__What this exercise asks__:
A: I need one stretch of the selected extract verbatim, from "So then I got" to "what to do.".
B: Carry the selected extract on from its last sentence.

# start of Selected extract

I've had several phone-whoring jobs.. the first was national directory assistance for a couple years.. every few months the rules got stricter and stricter, soon we had a limit of 12 seconds per call, taking almost 700 calls a day.. if we took any longer than that, and if we did more than one search on the database (which worked half the time), the company was losing money, and a lot of people got fired because they couldn't do it. "I'm sorry, there is no listing, thank you for calling." *click* Of course, for the last couple of months, they got rid of the "thank you for calling" part to save time.
Then they shut down that department and shoved most of us into third-party verification. This job stunk. Our clients were all phone slammers who would call us with clients because they needed our verification (by law) to change their phone service. They would tell the customers to say yes to everything we asked before they called us. "What is your first name?" "Yes"
I quit there becuause they had a huge lull in business where I personally took 1 or 2 calls a day (if I didn't get sent home) for a few months, and my next raise was coming up (10 cents, whee!)
So then I got a job taking calls for DirecTV.. customer service.. this job was so horrible. We had the same limitations as in the article, but more strict. The customers were all idiots. My strategy consisted of "Can you please hold for two minutes?".. then I'd try to find a solution for them on the web-based help system, but then on most calls I just sat there wasting time with them on hold, and then just hit release, because I had no idea what to tell the customer, and there was nobody there to tell me what to do.
That job was so stressful and scarring.. I eventually got fired because I stopped showing up.. I've had a few jobs after that, but I can't even remember the names of the places.. because I can't keep a job for more than a week now. I'm studying computer programming, but I constantly worry that I'll never be able to work again.
there is "Welcome to the Internet Help Desk" by Three dead Trolls in a Baggie.
In a related story, the IRS has recently ruled that the cost of Windows upgrades can NOT be deducted as a gambling loss.
These tech support workers are overworked, underpaid, undertrained, and a step away from the funny farm. They write a story about it and you DOS their website.

# end of Selected extract
# start of Provided data

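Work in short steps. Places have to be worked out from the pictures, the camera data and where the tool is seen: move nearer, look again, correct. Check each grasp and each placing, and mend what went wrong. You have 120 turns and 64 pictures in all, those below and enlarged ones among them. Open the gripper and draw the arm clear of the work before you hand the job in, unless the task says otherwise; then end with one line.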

# end of Provided data

__Per-task outputs__:
A:
So then I got a job taking calls for DirecTV.. customer service.. this job was so horrible. We had the same limitations as in the article, but more strict. The customers were all idiots. My strategy consisted of "Can you please hold for two minutes?".. then I'd try to find a solution for them on the web-based help system, but then on most calls I just sat there wasting time with them on hold, and then just hit release, because I had no idea what to tell the customer, and there was nobody there to tell me what to do.

B:
MMm, I love the smell of sympathy in the morning.
Steven
-- I have marked myself unwilling to moderate-- I don't have other accounts to artificially inflate the karma of
It was related to me that in a certain call center they got bored one night and decided that everybody would be named "Bob". I wasn't there when it happened, but it was part of the lore, and it seemed just as plausible as anything else.
For all intensive purposes, "whom" is no longer a word. That begs the question, "who cares"?
*kinda off topic dont neg my karma* ;)
i couldnt find your email address so,
drop me a line email me or hit my icq,
10473330
.ph0x
As a former grunt tech and tech lead, I've drawn callers into three categories: The first, and my favorite, is the person who totally knows what s/he is doing and just needs that one critical piece of information. The second-my second favorite-is the person that's scared to death of the computer, and won't do anything that you don't explicitly tell them to. The third, and worst, is the person who knows just enough to be dangerous and you have to keep reined in constantly to keep them on task.
The ratio between types 1, 2, and 3 is about 10%/30%/60%. That should clue in anyone reading on why support folk (especially front-line folk) go insane. Why we don't have more and bloodier murders as a result is inexplicable to me.
"Time flies like an arrow; fruit flies like a banana." --Groucho Marx
I'm a 6 year vet but I have been out of the trenches for 5 years. I still have flash backs. My call center was never as bad as PA Bell but I can't see how he would have lastest 20 months in an environment like that. Over heard in the call center. We us RISC free processors in our printers. Note: The spelling is correct, we used Reduced Instructiong Set processors. The agent was assuring the customer that the printer was very reliable. A customer was so pissed at one of our printers that he literally threw the printer out the window. He took pictures and sent them in to back up his claim.
....... Thus ends my attempt at wit or whatever
MCSE = Must Consult Someone Experienced ;->
Get yer KDE-logo goodies at
http://www.cafepress.com/kde
Yes, I know this may be offtopic, but I don't see many comments like this. I usually see "what stupid writer!" or ""He/She Sucks!"
I don't know if anyone else noticed this but... damn Erika Donald is a good writer. I am just finishing an advanced writing course and notice these things now. Erika usd such great detail in her descriptions.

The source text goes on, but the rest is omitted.